There was an Agile Coach Camp two years ago in Indianapolis — I could have been making crucial career-changing connections, then sleeping in my own bed! — but we were out of the country that weekend. It was, unquestionably, a missed opportunity; perhaps what happened was the only thing that could have. Things worked out anyhow. Pillar gave me the work, and I’ve been trying to make the most of it ever since.

I’m mildly amused at the timing of my first Agile Coach Camp. Before I started down the coaching path, I imagined that sustaining it — and myself — would mean I’d need to alternate between “doing it” and “helping others do it”, like it says right there in the Manifesto. So far, I’m not wrong. At my request, I’ve just swung my professional pendulum most of the way back to “doing it”, recharging my coaching energy and developer cred on a team of fellow consulting-minded XP developers. We’re embedded at a client, working to influence the outcome of a change-the-world project that’s in the news. (Interested? Hit me up.)

Maybe this mental context switch is why, when only a handful of Campy Coaches self-identified as “technical”, I was primed to figure out how I might be able to share with the rest of them a tiny experience of software development work. En route to St. Louis, I’d already been revisiting this old thought:

People who haven’t done it have no way of knowing the extent to which programming consists of making decisions. (It’s a very large extent.)

The first time I wrote these words down was when I resigned from Morgan Stanley.
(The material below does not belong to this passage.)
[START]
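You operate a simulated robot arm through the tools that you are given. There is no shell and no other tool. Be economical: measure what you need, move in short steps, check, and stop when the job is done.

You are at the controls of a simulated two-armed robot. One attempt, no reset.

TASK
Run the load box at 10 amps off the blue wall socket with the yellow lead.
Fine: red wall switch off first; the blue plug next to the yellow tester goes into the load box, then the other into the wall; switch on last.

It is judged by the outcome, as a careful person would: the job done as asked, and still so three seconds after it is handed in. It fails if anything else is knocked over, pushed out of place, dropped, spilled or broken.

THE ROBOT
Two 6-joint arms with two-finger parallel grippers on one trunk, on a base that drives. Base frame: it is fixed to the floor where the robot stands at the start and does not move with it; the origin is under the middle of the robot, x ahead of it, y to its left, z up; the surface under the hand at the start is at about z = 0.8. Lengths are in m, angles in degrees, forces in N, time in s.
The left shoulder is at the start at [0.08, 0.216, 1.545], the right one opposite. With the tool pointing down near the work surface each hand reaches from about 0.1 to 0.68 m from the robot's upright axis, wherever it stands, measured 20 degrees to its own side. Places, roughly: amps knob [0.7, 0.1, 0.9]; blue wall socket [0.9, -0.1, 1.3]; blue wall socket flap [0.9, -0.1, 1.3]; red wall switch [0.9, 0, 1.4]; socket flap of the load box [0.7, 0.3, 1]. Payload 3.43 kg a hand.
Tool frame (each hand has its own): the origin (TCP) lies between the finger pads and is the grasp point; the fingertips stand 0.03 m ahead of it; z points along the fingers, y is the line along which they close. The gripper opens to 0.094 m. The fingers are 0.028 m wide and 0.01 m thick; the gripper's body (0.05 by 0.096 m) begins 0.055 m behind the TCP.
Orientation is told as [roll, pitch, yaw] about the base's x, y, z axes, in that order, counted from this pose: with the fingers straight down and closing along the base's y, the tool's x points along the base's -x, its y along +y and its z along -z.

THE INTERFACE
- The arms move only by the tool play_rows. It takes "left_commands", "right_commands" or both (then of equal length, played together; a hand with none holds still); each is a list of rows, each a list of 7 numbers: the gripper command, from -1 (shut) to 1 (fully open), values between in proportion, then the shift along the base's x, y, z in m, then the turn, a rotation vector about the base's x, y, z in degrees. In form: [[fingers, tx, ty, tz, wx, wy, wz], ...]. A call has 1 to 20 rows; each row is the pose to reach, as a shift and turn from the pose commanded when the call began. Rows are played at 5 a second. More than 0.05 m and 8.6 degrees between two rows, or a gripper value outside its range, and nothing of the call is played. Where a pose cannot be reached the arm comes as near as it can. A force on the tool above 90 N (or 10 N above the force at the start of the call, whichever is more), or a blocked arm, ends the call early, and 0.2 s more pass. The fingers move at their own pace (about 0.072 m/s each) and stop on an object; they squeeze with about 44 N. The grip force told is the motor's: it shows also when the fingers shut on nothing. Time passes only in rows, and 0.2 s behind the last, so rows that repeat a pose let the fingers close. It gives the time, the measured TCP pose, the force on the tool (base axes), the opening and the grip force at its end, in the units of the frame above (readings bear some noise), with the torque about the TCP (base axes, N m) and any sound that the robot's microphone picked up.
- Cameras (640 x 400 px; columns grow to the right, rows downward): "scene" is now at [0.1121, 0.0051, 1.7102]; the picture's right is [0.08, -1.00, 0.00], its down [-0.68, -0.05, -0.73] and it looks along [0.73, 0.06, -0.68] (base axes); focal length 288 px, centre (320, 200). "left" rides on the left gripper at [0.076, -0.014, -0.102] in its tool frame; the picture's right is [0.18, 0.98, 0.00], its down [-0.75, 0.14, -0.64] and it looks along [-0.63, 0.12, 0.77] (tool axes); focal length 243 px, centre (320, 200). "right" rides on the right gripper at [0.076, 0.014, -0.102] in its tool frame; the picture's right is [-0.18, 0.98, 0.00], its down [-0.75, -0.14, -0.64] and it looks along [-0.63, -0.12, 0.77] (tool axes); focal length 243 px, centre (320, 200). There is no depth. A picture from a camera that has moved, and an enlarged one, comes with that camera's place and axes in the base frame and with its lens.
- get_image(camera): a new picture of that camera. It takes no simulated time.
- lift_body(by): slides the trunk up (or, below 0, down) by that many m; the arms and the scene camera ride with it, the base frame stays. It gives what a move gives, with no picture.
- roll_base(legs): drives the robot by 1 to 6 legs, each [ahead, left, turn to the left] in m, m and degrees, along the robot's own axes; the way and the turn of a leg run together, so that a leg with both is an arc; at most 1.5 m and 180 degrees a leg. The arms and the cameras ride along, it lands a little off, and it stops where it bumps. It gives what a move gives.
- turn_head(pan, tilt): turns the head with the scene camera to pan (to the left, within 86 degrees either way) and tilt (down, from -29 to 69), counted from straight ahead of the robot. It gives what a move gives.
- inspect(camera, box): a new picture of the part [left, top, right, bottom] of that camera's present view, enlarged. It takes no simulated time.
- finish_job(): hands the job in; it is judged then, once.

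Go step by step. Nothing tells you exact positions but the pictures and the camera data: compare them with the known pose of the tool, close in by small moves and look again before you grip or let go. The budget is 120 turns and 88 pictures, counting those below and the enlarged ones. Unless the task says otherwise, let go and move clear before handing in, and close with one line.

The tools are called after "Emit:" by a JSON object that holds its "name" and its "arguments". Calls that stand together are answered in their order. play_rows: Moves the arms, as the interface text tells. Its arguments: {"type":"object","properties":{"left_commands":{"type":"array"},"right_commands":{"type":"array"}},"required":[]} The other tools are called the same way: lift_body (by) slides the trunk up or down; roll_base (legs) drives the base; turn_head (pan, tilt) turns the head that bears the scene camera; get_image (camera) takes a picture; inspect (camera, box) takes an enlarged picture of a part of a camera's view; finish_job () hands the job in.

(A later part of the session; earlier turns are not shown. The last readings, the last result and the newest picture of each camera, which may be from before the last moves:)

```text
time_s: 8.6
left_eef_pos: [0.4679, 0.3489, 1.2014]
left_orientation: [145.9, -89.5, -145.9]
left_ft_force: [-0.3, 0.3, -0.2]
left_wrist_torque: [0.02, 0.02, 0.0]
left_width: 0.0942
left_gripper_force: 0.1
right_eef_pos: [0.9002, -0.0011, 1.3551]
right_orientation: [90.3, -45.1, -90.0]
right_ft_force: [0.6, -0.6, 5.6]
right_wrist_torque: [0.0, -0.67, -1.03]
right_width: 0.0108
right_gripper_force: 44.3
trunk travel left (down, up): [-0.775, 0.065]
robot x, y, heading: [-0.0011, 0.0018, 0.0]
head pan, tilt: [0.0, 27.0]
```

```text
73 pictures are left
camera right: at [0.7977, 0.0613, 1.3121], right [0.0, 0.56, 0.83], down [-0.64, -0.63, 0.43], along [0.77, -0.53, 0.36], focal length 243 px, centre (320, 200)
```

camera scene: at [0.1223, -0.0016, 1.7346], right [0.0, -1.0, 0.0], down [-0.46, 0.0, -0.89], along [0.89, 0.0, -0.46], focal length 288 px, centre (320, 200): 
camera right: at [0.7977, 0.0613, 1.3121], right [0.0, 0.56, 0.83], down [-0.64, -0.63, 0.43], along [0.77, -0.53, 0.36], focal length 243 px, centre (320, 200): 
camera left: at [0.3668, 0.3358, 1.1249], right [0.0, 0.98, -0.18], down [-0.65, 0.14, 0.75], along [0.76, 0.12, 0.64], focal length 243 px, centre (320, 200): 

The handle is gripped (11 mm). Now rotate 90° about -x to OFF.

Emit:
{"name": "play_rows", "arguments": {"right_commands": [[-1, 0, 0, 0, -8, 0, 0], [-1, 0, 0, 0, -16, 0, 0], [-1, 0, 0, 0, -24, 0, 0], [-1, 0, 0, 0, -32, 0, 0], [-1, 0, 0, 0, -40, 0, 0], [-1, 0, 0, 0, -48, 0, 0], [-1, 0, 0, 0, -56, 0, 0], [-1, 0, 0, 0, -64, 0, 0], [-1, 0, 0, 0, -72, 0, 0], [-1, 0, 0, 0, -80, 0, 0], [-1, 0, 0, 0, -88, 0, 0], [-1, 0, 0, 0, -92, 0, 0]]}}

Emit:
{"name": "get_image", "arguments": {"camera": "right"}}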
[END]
Three years ago, despairing at how few around me shared my values, I discovered the Software Craftsmanship community. (If they sound like your people too, Global Day of Code Retreat is this Saturday, and I highly recommend participating.) I’ve had cause lately to reflect on how much my life has improved, including how my role in the community has changed; if I hadn’t, spending a long weekend with Agile friends in the venue’s main meeting room surely would have started the gears turning.

the Morgan Stanley room

I came up with a few ways to offer folks an introduction to important stuff that might normally make them uncomfortable:

  1. Mob Programming ESPECIALLY for Non-Programmers, during which we used Vim to write C and almost got one FizzBuzz test to pass
  2. Test-Driven Development and Pairing for Non-Techies with Mark Balbes, during which we “test-drove” and “refactored” a bit of prose (Zach Bonaker’s writeup)
  3. ”Show Me The Tech”, in which anyone interested to try/see/discuss any technical practice could pull me aside anytime for 15 minutes

The feedback I received suggested that this is a direction I might want to keep going:

Closing circle at #ACCUS. My key learning: I can do a lot to help non-developers better understand the work, and it’s needed and wanted.

Thank you to Jason Tice for giving us this Open Space, and to everyone who joined me in finding meaningful ways to fill it.